Pertamina had committed to spending $556.5 million on developing the fields over the next three years, including for drilling, exploration and workovers, Siswanto told reporters.
As of December, output from the blocks was at 68,599 barrels of oil equivalent of liquids and 306 million cubic feet per day of gas, upstream oil and gas regulator (SKKMigas) chief Amien Sunaryadhi said.
Acting Pertamina chief executive Nicke Widyawati acknowledged the “government’s intentions” and said the additions would increase Pertamina’s profits.
“We hope this will add to Pertamina’s ammunition to carry out its tasks for the state,” Widyawati told reporters.
Indonesia this week enacted rules giving government control over all retail fuel prices, aiming to control inflation and boost consumers’ purchasing power. That follows a government promise in March not to hike fuel prices until after elections which are due in 2019.
The moves, also aimed at shifting the burden of state-controlled prices away from the government, have further raised doubts over Jakarta’s commitment to reform and sent chills through energy investors.
Highlighting Pertamina’s problems, its chief executive and four other directors were replaced on Friday, partly as a result of slower-than-hoped development of refineries.

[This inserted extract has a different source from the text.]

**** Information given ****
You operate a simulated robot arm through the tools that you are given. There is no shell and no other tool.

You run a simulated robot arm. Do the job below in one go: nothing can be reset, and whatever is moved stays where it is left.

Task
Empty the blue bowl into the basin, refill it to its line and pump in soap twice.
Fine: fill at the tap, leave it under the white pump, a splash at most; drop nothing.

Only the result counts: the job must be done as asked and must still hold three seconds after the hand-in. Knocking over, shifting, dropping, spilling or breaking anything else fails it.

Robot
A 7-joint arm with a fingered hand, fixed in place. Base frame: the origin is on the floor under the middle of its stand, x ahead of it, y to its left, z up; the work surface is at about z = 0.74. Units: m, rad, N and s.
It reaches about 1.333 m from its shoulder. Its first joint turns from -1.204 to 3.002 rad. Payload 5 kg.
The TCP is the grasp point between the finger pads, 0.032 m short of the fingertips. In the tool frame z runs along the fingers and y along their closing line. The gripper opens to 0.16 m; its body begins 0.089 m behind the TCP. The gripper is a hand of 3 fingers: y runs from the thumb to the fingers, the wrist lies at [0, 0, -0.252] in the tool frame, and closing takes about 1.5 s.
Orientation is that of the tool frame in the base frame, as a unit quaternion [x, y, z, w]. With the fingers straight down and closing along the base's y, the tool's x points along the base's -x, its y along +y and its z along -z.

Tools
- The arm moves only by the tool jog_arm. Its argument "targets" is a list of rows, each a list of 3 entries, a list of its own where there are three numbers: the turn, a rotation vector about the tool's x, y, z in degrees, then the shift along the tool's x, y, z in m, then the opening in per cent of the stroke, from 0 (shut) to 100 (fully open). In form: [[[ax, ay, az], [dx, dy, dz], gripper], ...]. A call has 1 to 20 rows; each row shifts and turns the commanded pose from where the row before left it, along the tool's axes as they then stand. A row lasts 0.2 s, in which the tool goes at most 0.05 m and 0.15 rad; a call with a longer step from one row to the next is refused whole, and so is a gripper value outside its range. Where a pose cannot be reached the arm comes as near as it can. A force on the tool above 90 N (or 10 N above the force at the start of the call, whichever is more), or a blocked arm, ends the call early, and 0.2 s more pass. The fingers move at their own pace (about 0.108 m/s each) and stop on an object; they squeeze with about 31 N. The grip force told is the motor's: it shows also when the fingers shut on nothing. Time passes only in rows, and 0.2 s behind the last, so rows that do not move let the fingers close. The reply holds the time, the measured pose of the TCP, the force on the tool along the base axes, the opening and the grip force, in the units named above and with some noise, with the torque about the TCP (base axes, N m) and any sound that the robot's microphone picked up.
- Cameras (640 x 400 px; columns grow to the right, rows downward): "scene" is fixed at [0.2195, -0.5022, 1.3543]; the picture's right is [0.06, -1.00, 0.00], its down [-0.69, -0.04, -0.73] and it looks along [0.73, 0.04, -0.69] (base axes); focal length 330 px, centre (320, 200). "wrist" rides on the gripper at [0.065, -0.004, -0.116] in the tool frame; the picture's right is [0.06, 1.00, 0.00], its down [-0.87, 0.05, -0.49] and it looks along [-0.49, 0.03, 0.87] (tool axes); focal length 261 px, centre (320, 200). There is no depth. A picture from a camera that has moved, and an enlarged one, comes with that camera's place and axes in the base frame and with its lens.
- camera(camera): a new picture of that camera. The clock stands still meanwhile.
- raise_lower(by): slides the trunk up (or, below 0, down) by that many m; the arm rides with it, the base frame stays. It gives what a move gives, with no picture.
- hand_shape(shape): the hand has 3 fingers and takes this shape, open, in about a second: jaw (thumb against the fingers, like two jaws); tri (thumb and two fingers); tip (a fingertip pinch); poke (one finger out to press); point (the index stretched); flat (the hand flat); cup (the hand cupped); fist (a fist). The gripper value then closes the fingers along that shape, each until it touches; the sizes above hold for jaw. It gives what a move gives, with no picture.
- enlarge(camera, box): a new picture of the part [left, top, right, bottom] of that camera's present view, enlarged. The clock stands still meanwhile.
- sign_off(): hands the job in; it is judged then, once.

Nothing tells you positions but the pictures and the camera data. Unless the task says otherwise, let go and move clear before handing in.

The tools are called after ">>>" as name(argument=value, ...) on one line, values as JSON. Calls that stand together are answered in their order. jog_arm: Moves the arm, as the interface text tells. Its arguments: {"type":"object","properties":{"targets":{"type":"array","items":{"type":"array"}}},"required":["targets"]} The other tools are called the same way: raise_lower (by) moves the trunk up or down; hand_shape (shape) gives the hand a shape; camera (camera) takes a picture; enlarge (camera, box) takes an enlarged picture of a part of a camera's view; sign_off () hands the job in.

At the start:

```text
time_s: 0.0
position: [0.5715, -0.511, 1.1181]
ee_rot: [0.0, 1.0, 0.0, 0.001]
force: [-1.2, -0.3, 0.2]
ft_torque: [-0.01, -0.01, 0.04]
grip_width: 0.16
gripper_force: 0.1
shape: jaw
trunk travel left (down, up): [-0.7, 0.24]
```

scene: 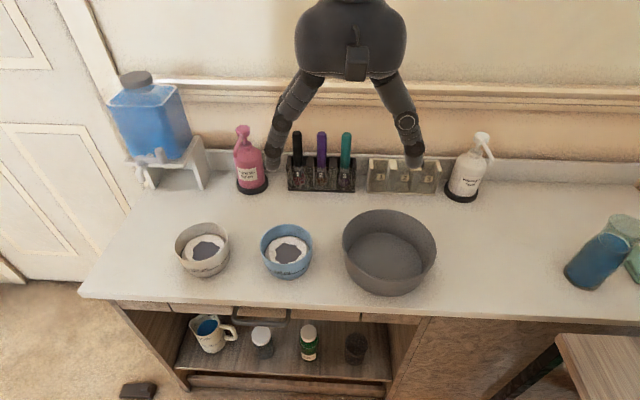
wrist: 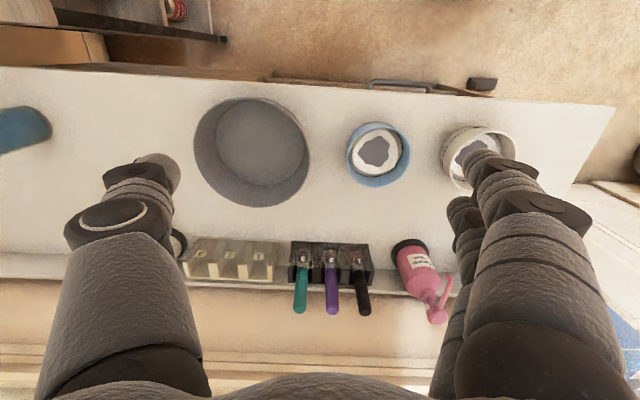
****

Pertamina, which holds a near monopoly on retail fuel sales in Indonesia, lost nearly 19 trillion rupiah ($1.4 billion) on government-priced fuel sales from January to September last year, crimping its spending capacity.
But Pertamina would gain up to 9 trillion rupiah ($649 million) a year in revenues from the Mahakam block and the latest handover, for at least 20 years, Energy and Mineral Resources Minister Ignasius Jonan was quoted as saying by Dunia Energi earlier this week.
“Compensation for maintaining fuel prices will come from upstream,” Jonan said.
The Mahakam block was operated by French major Total up to 2017, when it was handed over to Pertamina after a more than seven-year tussle over rights to the resources.
Contacted about the proposed “compensation” for Pertamina, a spokeswoman for Chevron and a Jakarta-based spokesman for Total declined to comment.
A Tokyo-based spokesman for Inpex declined to comment on the handover decision, but said Inpex still hoped to work with Pertamina under a new contract in the Mahakam, where it believes there are still “substantial reserves.”
Several sources working in the oil and gas sector questioned the benefit of the handover to Pertamina, as output from most of those fields had declined to levels deemed uneconomical by the original contractors.
Komaidi Notonegoro, head of the Jakarta-based research group ReforMiner Institute, said the policy risked damaging investor confidence in Southeast Asia’s biggest economy.
In future the government may overlook requests by upstream investors to extend expiring contracts, instead prioritising “compensation” for Pertamina, he said.